» Given exercise: Write the listing out again, all of it, word for word.

» Exercise input:
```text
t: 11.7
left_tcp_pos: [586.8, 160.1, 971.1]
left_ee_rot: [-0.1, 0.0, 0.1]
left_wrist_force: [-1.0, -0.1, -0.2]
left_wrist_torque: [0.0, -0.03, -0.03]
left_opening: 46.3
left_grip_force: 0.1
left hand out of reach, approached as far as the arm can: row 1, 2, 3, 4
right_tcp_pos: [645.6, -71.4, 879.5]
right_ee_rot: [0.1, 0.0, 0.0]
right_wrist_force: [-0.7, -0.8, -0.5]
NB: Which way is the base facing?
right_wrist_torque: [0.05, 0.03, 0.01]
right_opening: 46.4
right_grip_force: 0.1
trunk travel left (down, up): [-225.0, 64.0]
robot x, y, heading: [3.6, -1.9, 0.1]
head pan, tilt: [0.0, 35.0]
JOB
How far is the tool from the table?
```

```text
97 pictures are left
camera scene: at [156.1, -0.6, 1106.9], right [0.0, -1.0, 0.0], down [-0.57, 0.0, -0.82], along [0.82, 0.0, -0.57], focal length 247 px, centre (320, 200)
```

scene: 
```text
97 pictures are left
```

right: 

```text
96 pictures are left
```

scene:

» Solution:
```text
t: 11.7
left_tcp_pos: [586.8, 160.1, 971.1]
left_ee_rot: [-0.1, 0.0, 0.1]
left_wrist_force: [-1.0, -0.1, -0.2]
left_wrist_torque: [0.0, -0.03, -0.03]
left_opening: 46.3
left_grip_force: 0.1
left hand out of reach, approached as far as the arm can: row 1, 2, 3, 4
right_tcp_pos: [645.6, -71.4, 879.5]
right_ee_rot: [0.1, 0.0, 0.0]
right_wrist_force: [-0.7, -0.8, -0.5]
NB: Which way is the base facing?
right_wrist_torque: [0.05, 0.03, 0.01]
right_opening: 46.4
right_grip_force: 0.1
trunk travel left (down, up): [-225.0, 64.0]
robot x, y, heading: [3.6, -1.9, 0.1]
head pan, tilt: [0.0, 35.0]
JOB
How far is the tool from the table?
```

```text
97 pictures are left
camera scene: at [156.1, -0.6, 1106.9], right [0.0, -1.0, 0.0], down [-0.57, 0.0, -0.82], along [0.82, 0.0, -0.57], focal length 247 px, centre (320, 200)
```

scene: 
```text
97 pictures are left
```

right: 

```text
96 pictures are left
```

scene:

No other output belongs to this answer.